SOURCE PASSAGE:
I was into music and had a definite idea of what I wanted to do from a very early age," says Adams, who left school at the age of 15 to concentrate on singing, playing guitar and writing songs.
His interest in photography was born already in the 1960’s, both his parents had a Kodak Instamatic and a Howell super 8 film camera. During the 60’s and 70’s Adams captured his surrounding, everything from concerts, his girlfriend in the bath, to the wall in the parking lot. To capture the memory.
In 1980 he upgraded from his Polaroid SX70 he’d used for quite some time and bought his first Rolleiflex. He fell in love with that camera and many of the photos in his later published book “Exposed” were taken using that camera. For example the one of Amy Winehouse in the Land Rover on the island of Mustique, Morrissey in his hotel suite in Rome, Dustin Hoffman on the beach in Malibu. Using this medium format camera was the turning point for Bryan Adams, “Virtually every photo looked so much more beautiful to me than anything I’d shot before.”
In the 2000’s Adams’ kitchen became his studio where he held his photo sessions for a long time.
Bryan Adams divides his time between music and photography. His editorial work over the years includes German, British and Spanish Vogue, L’uomo Vogue, Vanity Fair, Harper’s Bazaar, GQ, Esquire, Interview Magazine, i-D to name a few. His advertising campaigns include brands such as Hugo Boss, Guess Jeans, Sand, Converse, Montblanc, John Richmond, Fred Perry, Escada, as well as Jaguar and Opel cars. Adams has released four books of photography:
American Women (2004),
Exposed (2012) The book is a retrospective of Adams photography and features portraits of friends and colleagues in the entertainment, fashion and art industries.
Wounded – The Legacy of War (2013) The book presents portraits of young British soldiers who have suffered life-changing injury in Iraq and Afghanistan.
Untitled (2016), Bryan Adams visited the Island of Mustique in the West indies. His work in this book are of abstract black and white patterns in the sand.
For his fashion photography, Adams has received two Lead Awards in Germany, first in 2006 and later in 2012.

DATASET EXCERPT:
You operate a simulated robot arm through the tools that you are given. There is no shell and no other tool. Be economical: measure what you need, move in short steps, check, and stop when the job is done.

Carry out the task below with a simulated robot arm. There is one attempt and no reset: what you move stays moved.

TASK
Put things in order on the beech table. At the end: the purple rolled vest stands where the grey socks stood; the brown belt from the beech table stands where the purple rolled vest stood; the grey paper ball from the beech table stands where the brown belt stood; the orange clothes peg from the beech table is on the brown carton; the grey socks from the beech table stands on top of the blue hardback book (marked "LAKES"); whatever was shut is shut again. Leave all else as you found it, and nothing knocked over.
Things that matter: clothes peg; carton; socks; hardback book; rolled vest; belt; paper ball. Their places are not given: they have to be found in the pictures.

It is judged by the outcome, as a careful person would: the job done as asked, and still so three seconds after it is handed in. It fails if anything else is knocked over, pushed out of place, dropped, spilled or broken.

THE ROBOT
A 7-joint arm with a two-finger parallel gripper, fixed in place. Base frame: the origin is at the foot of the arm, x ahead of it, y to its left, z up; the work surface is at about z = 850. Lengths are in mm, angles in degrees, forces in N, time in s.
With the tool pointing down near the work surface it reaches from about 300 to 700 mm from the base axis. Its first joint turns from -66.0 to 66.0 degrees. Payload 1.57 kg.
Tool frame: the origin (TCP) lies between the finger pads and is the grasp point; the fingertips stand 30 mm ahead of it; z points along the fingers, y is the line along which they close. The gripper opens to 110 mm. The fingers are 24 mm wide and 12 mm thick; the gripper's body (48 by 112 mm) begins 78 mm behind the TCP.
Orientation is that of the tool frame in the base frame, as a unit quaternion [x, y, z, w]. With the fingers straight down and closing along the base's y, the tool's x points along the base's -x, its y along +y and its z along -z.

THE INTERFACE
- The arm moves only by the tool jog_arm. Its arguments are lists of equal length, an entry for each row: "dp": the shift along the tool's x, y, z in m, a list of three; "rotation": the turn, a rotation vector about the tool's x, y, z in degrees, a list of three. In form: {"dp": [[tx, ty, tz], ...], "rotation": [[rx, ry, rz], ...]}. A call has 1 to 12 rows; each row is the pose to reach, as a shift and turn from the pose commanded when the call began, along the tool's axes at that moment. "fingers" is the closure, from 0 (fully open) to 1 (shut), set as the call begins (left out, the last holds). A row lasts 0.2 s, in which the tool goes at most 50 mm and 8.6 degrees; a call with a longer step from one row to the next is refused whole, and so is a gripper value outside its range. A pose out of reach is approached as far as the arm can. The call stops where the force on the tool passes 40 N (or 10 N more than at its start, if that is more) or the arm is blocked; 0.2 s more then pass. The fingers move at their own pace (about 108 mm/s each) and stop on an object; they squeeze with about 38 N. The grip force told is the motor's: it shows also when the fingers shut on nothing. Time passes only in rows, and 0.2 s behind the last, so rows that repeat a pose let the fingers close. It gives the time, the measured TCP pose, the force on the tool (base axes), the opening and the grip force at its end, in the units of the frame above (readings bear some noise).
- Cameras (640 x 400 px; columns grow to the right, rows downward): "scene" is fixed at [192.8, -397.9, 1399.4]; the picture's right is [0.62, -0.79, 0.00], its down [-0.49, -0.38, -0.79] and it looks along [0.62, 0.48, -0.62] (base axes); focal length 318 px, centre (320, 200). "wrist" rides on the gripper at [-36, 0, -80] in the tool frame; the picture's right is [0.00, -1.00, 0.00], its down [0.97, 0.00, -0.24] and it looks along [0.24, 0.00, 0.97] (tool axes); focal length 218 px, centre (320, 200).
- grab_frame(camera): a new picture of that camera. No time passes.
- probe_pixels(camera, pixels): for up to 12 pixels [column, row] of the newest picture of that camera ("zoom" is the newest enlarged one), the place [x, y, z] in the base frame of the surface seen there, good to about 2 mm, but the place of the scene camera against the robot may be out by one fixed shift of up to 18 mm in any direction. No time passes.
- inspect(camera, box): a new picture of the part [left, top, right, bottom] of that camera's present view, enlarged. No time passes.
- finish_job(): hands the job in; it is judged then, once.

TASK SET:
1. Every line from the one containing "It is judged by" through the one containing "THE INTERFACE" is to be given again exactly, both ends included, and no line outside that range. Format them as a two-column Markdown table, ID for the number and String for the line, without blank lines.
2. Write the next part of the source passage, the one that starts with "I was into music".

ANSWERS TO THE PROBLEMS:
1.
| ID | String |
|---|---|
| 1 | It is judged by the outcome, as a careful person would: the job done as asked, and still so three seconds after it is handed in. It fails if anything else is knocked over, pushed out of place, dropped, spilled or broken. |
| 2 | THE ROBOT |
| 3 | A 7-joint arm with a two-finger parallel gripper, fixed in place. Base frame: the origin is at the foot of the arm, x ahead of it, y to its left, z up; the work surface is at about z = 850. Lengths are in mm, angles in degrees, forces in N, time in s. |
| 4 | With the tool pointing down near the work surface it reaches from about 300 to 700 mm from the base axis. Its first joint turns from -66.0 to 66.0 degrees. Payload 1.57 kg. |
| 5 | Tool frame: the origin (TCP) lies between the finger pads and is the grasp point; the fingertips stand 30 mm ahead of it; z points along the fingers, y is the line along which they close. The gripper opens to 110 mm. The fingers are 24 mm wide and 12 mm thick; the gripper's body (48 by 112 mm) begins 78 mm behind the TCP. |
| 6 | Orientation is that of the tool frame in the base frame, as a unit quaternion [x, y, z, w]. With the fingers straight down and closing along the base's y, the tool's x points along the base's -x, its y along +y and its z along -z. |
| 7 | THE INTERFACE |

2.
Moreover, Bryan Adams co-founded Zoo Magazine, a Berlin fashion plus art journal, that features works of some very good fashion photographers, such as Donald McPherson, Terry Richardson, Hedi Slimane, Karl Lagerfeld, Nobuyoshi Araki, and David LaChapelle. The magazine’s head office is in Germany. Adams shoots photos for the magazine on a regular basis.
For the past 12 years, musician Bryan Adams has sharpened his skills as a professional photographer by capturing intimate images of friends and colleagues in the entertainment, fashion and art industries. Here are a few short stories around some of his shots.
On a 2005 morning in Rome, Morrissey was prepping for a photo shoot with Adams when the photographer caught him out on a balcony, deep in a moment of contemplation. "At the time, I was shooting with a Rolleiflex camera, which is really quiet," Adams explains. "I don't know if he knew I was starting. I saw [the moment] and it was there. It seemed like a beautiful picture.”
A close friend and frequent photography subject of Adams, Amy Winehouse visited him and his family over Christmas 2007 on the private Caribbean island of Mustique. One day was spent teaching Winehouse how to drive. "Luckily, the Land Rover had a hand brake," Adams says with a chuckle. "The concept of braking wasn't something that Amy could quite grasp.”
"Mick is the greatest frontman of all time," Adams says, reflecting on his 2008 photo session in New York with the 69-year-old Rolling Stones singer. "There's nobody better. He wants you to capture him. There's never a moment of resistance. A lot of people in the music business could learn from him.”
Only days after her much-scrutinized performance on Saturday Night Live, Lana Del Rey stepped into a room full of mirrors that Adams had constructed for her at his London residence. He hoped the set would show "something so beautiful being reflected so many times." As he explains, "Del Rey was quite upset by the criticism people had poured on her, but it was soon washed away when my baby walked in the room.”
Adams has photographed his peers from the music industry, such as Mick Jagger, The Who, Shania Twain, Ray Charles, Arcade Fire, Rod Stewart, Take That, Robert Plant, Sarah McLachlan, Billy Idol, Celine Dion, Amy Winehouse, Lindsay Lohan, Bryan Ferry, Die Antwoord, Lenny Kravitz, Lana Del Rey, Morrissey, Peter Gabriel, Annie Lennox and many more.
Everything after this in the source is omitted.